▸ What is expected
Within the listing below, locate all lines containing the word "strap". Copy each one.
[START]
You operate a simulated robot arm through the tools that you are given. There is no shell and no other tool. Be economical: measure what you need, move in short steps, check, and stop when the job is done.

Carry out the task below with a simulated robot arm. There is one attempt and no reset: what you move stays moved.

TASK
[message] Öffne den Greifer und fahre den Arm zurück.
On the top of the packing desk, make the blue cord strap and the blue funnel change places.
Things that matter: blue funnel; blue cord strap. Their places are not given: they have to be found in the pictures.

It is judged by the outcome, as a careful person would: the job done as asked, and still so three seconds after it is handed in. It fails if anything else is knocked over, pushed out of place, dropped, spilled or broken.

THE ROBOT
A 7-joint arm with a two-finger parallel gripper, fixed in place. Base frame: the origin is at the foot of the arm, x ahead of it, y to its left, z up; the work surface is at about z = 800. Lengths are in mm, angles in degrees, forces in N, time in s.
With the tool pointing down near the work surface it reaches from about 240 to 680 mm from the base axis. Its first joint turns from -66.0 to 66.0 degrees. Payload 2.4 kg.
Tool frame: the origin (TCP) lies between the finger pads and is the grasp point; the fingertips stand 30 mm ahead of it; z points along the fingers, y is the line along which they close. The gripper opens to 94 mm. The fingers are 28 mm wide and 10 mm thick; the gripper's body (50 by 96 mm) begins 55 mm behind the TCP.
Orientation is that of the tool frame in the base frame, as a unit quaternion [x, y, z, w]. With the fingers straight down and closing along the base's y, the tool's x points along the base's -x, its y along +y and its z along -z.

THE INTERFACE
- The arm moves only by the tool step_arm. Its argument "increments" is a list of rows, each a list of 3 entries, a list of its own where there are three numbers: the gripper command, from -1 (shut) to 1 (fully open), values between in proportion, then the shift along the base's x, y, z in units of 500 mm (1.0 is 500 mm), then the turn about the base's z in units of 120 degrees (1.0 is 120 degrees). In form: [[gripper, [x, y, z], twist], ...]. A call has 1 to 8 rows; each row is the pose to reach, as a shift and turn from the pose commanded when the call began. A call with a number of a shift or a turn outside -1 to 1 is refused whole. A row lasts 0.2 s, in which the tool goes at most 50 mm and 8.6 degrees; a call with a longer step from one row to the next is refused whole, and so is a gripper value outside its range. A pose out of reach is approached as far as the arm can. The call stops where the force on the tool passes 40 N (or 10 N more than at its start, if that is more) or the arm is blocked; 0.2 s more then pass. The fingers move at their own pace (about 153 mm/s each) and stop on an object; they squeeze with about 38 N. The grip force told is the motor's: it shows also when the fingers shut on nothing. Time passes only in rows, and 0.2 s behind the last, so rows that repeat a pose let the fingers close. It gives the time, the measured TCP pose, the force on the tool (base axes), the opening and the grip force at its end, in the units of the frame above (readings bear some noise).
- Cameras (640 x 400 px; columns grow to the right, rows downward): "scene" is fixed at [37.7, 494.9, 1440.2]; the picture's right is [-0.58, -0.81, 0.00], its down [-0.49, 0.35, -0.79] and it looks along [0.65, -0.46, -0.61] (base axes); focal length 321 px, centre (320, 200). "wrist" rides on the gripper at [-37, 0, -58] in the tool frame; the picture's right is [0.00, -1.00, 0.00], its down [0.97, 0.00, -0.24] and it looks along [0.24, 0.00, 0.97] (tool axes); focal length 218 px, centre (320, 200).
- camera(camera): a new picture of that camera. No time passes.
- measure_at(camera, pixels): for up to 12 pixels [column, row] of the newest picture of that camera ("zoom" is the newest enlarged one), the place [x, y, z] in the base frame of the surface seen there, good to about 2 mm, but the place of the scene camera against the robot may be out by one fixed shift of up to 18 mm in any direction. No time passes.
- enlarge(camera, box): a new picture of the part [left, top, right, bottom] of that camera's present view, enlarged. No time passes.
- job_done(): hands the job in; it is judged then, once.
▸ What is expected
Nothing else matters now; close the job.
[END]
▸ Solution to this task
On the top of the packing desk, make the blue cord strap and the blue funnel change places.
Things that matter: blue funnel; blue cord strap. Their places are not given: they have to be found in the pictures.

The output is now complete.